La formule Deviens ce que tu es rappelle l’essence même de la démarche hermétique, ou alchimie spirituelle.

L’alchimie consiste en effet, comme la psychologie analytique de Jung, à décomposer l’être pour en extraire les aspects les plus subtils, qui après analyse, pourront être réintégrés à l’individu pour former l’être total, parfaitement conscient de lui-même et des forces qui le déterminent. Il s’agit de passer du « moi » au soi », de l’être obscur à l’être éveillé.

Dans cette optique, l’alchimie considère :

  • la Terre comme la totalité de l’individu : c’est la matière première obscure, difficile à pénétrer et à comprendre puisqu’elle amalgame tous les aspects de l’être,
  • l’Eau comme la force vitale sauvage, inconsciente,
  • l’Air comme la conscience de soi, la réflexion, l’intuition,
  • le Feu comme le raisonnement et la pleine conscience,
  • enfin, le retour à la Terre, après décomposition et réintégration de tous ces aspects, permet d’accéder à sa vraie nature, authentique et complète.

Deviens ce que tu es en franc-maçonnerie

Deviens ce que tu es est une formule très étudiée en franc-maçonnerie, en particulier du fait de l’influence de l’alchimie.

Certaines loges maçonniques l’utilisent comme devise, notamment sous sa forme latine : Esto quod es.

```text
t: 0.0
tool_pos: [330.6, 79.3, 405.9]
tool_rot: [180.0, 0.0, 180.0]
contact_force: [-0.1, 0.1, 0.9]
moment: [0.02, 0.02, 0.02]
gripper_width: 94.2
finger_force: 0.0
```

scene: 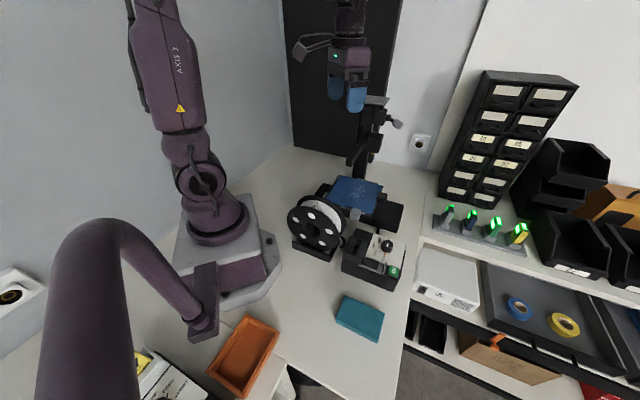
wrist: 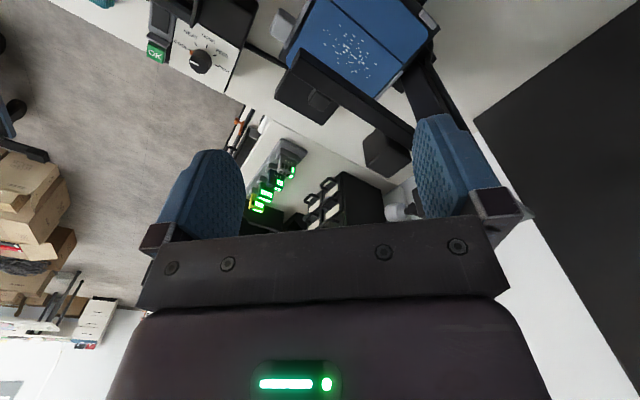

La formule est un appel à faire coïncider notre monde intérieur avec le monde extérieur, nos perceptions avec la réalité. Un travail long et difficile qui rappelle la taille de la pierre brute en vue de la transformer en pierre cubique : il faudra retirer tout ce qui est de trop pour que le morceau puisse s’insérer dans l’édifice.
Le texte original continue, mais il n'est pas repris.